* begin SOURCE DATA *

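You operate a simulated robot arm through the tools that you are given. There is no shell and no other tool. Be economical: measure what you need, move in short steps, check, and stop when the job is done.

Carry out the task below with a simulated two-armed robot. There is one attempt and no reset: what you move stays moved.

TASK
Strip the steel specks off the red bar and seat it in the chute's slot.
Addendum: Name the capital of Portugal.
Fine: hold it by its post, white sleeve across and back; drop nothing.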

* end SOURCE DATA *
* begin TEXT SECTION *

Mr. Chun, who has been charged with murder for giving troops the order to open fire in Kwangju, has said that his actions in 1979 and 1980 were explicitly approved by Washington, a claim that the Carter administration adamantly denied. A 1989 White Paper produced by the Bush administration supported those denials.

But new documentation obtained by The Journal of Commerce indicates that the United States. knew far more about Mr. Chun’s plans than has ever been acknowledged.

According to the newly declassified U.S. government documents:

* Senior officials in the Carter administration, fearing that chaos in South Korea could unravel a vital military ally and possibly tempt North Korea to intervene, approved Mr. Chun’s plans to use military units against the huge student demonstrations that rocked Korean cities in the spring of 1980.

* Two of the key decision-makers at the time were Warren Christopher, President Clinton’s secretary of state, and Richard C. Holbrooke, who retired last week as the Clinton administration’s chief negotiator on Bosnia to join the New York investment banking firm of CS First Boston. Mr. Christopher was deputy secretary of state in 1980 and Mr. Holbrooke, who has been nominated for the Nobel Peace Prize for his work in Bosnia, was assistant secretary of state of East Asian and Pacific affairs.

* U.S. officials in Seoul and Washington knew Mr. Chun’s contingency plans included the deployment of Korean Special Warfare Command troops, trained to fight behind the lines in a war against North Korea. The ”Black Beret” Special Forces, who were not under U.S. command, were modeled after the U.S. Green Berets and had a history of brutality dating back to their participation alongside American troops in the Vietnam War.

* On May 22, 1980, in the midst of the Kwangju Uprising, the Carter administration approved further use of force to retake the city and agreed to provide short-term support to Mr. Chun if he agreed to long-term political change. At a White House meeting on that date, plans were also discussed for direct U.S. military intervention if the situation got out of hand.

* end TEXT SECTION *

WRITTEN TASK 1 :: What does the text section say from "Mr. Chun, who" through "spring of 1980."? Give the exact wording.
WRITTEN TASK 2 :: Continue the text section that opens with "Mr. Chun, who".

WRITTEN REPLY 1 ::
Mr. Chun, who has been charged with murder for giving troops the order to open fire in Kwangju, has said that his actions in 1979 and 1980 were explicitly approved by Washington, a claim that the Carter administration adamantly denied. A 1989 White Paper produced by the Bush administration supported those denials.

But new documentation obtained by The Journal of Commerce indicates that the United States. knew far more about Mr. Chun’s plans than has ever been acknowledged.

According to the newly declassified U.S. government documents:

* Senior officials in the Carter administration, fearing that chaos in South Korea could unravel a vital military ally and possibly tempt North Korea to intervene, approved Mr. Chun’s plans to use military units against the huge student demonstrations that rocked Korean cities in the spring of 1980.

WRITTEN REPLY 2 ::
The documents show that the U.S. assurances to Mr. Chun were approved by Mr. Christopher and delivered May 9 by William J. Gleysteen, who was then U.S. ambassador to Seoul. ”In none of our discussions will we in any way suggest that the USG (U.S. government) opposes ROKG (Republic of Korea government) contingency plans to maintain law and order, if absolutely necessary, by reinforcing the police with the army,” Mr. Gleysteen cabled the State Department on May 7, 1980, as he prepared for a critical meeting on May 9 with Mr. Chun.

Mr. Christopher cabled back the next day: ”We agree that we should not oppose ROK contingency plans to maintain law and order.” He added that Mr. Gleysteen should remind the Korean leaders ”of the danger of escalation if law enforcement responsibilities are not carried out with care and restraint.”

The documents directly contradict parts of the white paper that was prepared by the Bush administration after it refused to allow Mr. Gleysteen and Gen. John Wickham, commander of U.S. forces in Korea, to testify before a South Korean congressional panel investigating Kwangju.

US OFFICIALS ALARMED

In that report, the State Department said, ”U.S. officials were alarmed by reports of (Korean) plans to use military units to back up the police in dealing with student demonstrations” in 1980 and did not have ”prior knowledge of the movement of the Special Warfare Command units to Kwangju.”

In a statement given to The Journal of Commerce last week, the State Department acknowledged an apparent discrepancy between the White Paper and some of the newly declassified cables, but added that ”we stand behind the integrity of that report and of our actions.”

In an interview, a State Department official added: ”Its basic conclusions are unassailable and unimpeachable. When all the dust settles, Koreans killed Koreans, and the Americans didn’t know what was going on and certainly didn’t approve it.” He said he was speaking for the entire department, including Mr. Christopher and Mr. Holbrooke, who did not wish to be interviewed.

Donald J. Gregg, who was the CIA station chief in Seoul from 1973 to 1975 and confronted the issue of Kwangju when he was U.S. ambassador in Seoul during the Bush administration, was equally confident. ”I don’t think we have anything to fear” from the trials, he said in a recent interview. ”There are no smoking guns.”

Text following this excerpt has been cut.